_Work instructions_: Look below and pull out each line with the word "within".

[start of Information supplied]

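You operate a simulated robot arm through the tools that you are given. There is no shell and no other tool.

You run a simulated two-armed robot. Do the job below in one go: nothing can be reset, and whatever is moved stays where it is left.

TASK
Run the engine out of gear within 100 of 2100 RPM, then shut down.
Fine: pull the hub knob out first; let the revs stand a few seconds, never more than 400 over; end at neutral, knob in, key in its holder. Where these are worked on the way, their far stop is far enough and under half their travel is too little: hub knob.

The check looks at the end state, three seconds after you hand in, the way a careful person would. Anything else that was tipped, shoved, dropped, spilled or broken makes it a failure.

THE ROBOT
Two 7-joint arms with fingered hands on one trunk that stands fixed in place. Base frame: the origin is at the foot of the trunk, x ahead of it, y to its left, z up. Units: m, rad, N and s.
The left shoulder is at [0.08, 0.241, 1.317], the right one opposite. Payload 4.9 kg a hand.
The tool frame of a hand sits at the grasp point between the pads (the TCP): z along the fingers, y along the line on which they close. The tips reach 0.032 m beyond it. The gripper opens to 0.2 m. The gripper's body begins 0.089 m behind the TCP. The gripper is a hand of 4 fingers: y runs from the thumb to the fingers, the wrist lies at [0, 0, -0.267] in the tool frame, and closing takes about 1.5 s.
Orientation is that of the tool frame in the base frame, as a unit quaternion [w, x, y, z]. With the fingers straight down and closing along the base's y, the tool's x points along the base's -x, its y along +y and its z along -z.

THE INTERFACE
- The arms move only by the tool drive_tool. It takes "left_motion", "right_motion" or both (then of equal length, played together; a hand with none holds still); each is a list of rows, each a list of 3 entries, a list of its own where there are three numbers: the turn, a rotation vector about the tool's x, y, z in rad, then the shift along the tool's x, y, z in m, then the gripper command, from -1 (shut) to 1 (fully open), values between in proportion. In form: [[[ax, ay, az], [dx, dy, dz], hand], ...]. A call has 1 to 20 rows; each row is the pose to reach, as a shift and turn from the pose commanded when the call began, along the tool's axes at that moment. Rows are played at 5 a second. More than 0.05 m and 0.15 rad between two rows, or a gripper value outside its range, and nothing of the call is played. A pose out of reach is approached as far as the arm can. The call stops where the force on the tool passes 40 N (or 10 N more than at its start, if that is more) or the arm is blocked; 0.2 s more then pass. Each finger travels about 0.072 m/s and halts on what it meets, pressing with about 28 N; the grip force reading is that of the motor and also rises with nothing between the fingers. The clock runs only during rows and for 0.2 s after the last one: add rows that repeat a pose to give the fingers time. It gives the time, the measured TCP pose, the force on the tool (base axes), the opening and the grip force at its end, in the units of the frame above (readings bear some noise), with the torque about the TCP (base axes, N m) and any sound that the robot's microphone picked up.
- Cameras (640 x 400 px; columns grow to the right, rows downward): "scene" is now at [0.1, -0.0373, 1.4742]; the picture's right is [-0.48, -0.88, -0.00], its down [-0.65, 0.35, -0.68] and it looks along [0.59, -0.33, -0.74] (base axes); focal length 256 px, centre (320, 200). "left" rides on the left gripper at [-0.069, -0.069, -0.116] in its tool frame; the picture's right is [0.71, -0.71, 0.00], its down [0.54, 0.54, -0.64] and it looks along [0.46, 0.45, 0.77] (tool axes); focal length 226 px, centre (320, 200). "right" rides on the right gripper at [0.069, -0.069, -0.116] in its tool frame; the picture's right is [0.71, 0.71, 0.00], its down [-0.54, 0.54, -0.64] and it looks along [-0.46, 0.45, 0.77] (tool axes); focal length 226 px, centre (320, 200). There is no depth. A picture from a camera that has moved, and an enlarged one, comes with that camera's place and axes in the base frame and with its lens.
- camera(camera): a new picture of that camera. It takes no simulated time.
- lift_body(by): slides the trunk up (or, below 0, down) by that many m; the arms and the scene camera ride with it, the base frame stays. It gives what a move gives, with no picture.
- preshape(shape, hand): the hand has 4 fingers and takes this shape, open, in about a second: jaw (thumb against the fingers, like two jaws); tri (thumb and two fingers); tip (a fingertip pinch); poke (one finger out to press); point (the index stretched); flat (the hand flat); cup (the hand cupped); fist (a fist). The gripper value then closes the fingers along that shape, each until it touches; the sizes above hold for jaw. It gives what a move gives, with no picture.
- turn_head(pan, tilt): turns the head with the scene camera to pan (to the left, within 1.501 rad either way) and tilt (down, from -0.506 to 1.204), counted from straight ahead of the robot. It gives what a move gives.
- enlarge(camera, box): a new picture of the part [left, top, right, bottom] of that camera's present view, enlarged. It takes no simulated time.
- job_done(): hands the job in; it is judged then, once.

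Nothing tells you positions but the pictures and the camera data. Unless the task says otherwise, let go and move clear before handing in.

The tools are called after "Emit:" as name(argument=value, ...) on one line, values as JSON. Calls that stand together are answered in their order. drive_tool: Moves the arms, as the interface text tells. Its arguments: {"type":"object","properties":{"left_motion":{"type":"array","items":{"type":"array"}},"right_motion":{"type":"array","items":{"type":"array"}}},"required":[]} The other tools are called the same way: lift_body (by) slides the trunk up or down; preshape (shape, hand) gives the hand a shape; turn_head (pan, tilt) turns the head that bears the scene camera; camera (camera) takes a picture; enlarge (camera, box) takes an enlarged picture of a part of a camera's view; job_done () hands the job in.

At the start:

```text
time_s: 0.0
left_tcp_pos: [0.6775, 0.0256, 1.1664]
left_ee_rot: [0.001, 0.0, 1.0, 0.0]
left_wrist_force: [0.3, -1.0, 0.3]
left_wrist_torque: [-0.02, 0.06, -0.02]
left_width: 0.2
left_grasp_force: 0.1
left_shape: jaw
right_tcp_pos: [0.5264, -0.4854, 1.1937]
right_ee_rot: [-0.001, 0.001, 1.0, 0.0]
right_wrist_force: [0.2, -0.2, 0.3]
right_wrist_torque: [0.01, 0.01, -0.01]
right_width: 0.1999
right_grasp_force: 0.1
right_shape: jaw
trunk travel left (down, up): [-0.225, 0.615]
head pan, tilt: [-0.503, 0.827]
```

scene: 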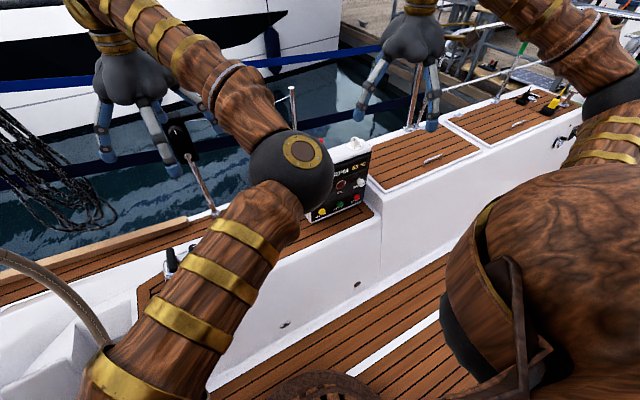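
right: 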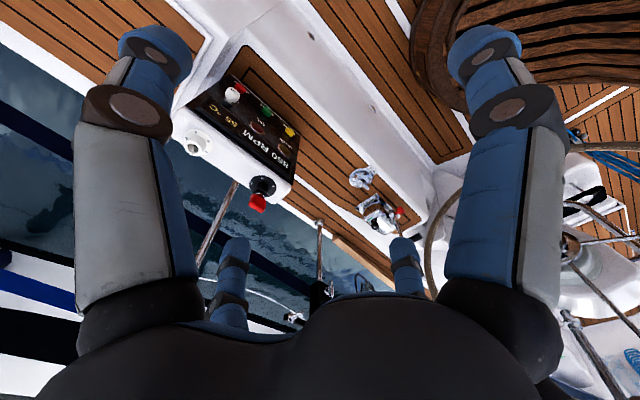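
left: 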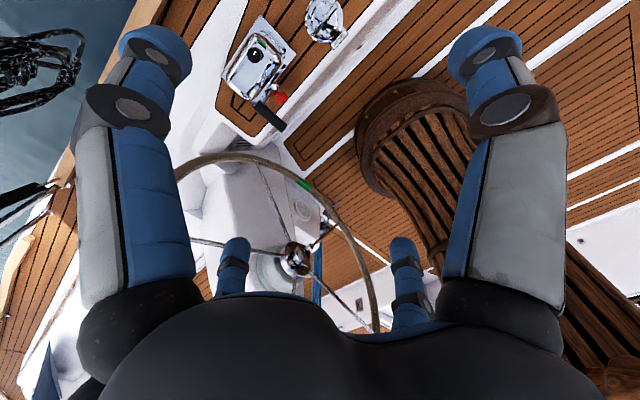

[end of Information supplied]

_Answer to the exercise_:
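Run the engine out of gear within 100 of 2100 RPM, then shut down.
- turn_head(pan, tilt): turns the head with the scene camera to pan (to the left, within 1.501 rad either way) and tilt (down, from -0.506 to 1.204), counted from straight ahead of the robot. It gives what a move gives.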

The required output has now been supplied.